Les réflexions ont aussi avancé sur le trading à haute fréquence, qui défraie la chronique…
Il a pris, effectivement, une place très importante. Il représente près de 80% des transactions aux Etats-Unis. Les réflexions ont porté notamment sur son impact en termes de liquidité. Le HFT (high frequency trading) permet-il d’accroître la liquidité des marchés, de les fluidifier ? La question fait débat, elle a été très discutée à l’occasion de ces journées, mais la réponse est plutôt négative : si le HFT peut effectivement jouer ce rôle [c’est le cas quand sa place reste restreinte], le plus souvent, il ne permet pas de fluidifier les marchés. En pratique, compte tenu de sa prépondérance, notamment aux Etats-Unis, le HFT n’ajoute pas de la liquidité. Il en retirerait plutôt, dans 85% des cas.
 
N’a-t-il pas pris une importance  trop grande?

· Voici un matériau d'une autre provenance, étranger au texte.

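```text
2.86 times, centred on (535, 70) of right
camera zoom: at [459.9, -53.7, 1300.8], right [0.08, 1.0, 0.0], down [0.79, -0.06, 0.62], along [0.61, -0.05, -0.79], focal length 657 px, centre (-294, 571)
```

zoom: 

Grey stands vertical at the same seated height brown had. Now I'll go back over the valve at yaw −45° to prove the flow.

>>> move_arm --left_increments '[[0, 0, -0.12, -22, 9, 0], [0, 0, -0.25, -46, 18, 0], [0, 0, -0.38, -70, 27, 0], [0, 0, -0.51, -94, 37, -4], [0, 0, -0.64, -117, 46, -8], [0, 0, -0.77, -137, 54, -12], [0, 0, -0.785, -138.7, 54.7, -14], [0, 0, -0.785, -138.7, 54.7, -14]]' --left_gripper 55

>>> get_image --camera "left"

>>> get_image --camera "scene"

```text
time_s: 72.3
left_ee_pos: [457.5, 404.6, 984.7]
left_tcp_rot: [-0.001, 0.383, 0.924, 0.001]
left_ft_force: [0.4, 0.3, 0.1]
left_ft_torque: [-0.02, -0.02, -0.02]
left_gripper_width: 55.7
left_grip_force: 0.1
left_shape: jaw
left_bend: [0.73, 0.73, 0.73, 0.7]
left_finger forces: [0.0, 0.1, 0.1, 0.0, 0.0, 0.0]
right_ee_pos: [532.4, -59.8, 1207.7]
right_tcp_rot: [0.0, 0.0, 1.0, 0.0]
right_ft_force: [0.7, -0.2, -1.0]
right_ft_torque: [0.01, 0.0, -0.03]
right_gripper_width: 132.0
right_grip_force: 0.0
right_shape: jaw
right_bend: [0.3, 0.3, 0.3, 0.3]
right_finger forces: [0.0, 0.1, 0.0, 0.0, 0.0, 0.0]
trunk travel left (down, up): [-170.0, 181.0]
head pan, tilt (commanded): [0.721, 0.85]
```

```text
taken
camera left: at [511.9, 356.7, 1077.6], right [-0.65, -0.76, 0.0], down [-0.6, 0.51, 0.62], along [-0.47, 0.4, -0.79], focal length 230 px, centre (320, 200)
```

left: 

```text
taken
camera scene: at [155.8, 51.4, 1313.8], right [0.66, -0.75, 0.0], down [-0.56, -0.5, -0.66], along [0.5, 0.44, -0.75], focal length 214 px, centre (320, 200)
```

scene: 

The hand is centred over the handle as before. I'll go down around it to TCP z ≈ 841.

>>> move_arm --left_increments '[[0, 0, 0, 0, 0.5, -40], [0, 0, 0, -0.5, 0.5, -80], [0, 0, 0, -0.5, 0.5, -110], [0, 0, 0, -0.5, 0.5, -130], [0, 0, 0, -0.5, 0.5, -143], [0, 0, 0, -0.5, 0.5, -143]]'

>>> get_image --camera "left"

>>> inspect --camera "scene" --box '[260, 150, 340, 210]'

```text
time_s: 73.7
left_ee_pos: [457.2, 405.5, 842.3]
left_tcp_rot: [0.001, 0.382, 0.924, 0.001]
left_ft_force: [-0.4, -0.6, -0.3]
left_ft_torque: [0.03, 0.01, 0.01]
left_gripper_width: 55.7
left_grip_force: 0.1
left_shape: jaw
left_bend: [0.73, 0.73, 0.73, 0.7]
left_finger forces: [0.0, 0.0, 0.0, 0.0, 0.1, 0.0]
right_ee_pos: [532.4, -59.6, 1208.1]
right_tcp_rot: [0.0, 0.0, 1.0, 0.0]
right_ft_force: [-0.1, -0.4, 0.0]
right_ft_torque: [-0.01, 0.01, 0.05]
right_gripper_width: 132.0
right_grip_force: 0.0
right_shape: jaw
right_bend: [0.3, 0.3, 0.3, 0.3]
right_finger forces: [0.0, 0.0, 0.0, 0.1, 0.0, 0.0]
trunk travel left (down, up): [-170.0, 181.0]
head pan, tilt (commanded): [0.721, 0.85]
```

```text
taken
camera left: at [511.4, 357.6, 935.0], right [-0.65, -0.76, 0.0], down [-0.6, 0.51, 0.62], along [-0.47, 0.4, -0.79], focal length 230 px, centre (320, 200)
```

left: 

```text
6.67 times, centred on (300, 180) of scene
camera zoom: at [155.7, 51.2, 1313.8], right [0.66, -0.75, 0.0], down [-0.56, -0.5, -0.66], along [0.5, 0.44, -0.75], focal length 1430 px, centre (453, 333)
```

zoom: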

On peut penser, effectivement, que le HFT a pris une place démesurée.
En outre, le trading à haute fréquence a été l’origine de véritables krachs. On pense bien sûr au « Flash crash » du 6 mai 2010, aux Etats-Unis. De ce point de vue, les autorités ont pris les mesures qui s’imposaient. C’est le cas de la bourse allemande, qui a présenté l’ensemble de son dispositif destiné à fiabiliser les transactions. Des coupe-circuits ont été mis en place, et de fait, le système est aujourd’hui plus fiable.
 
Comment évolue le trading à haute fréquence ?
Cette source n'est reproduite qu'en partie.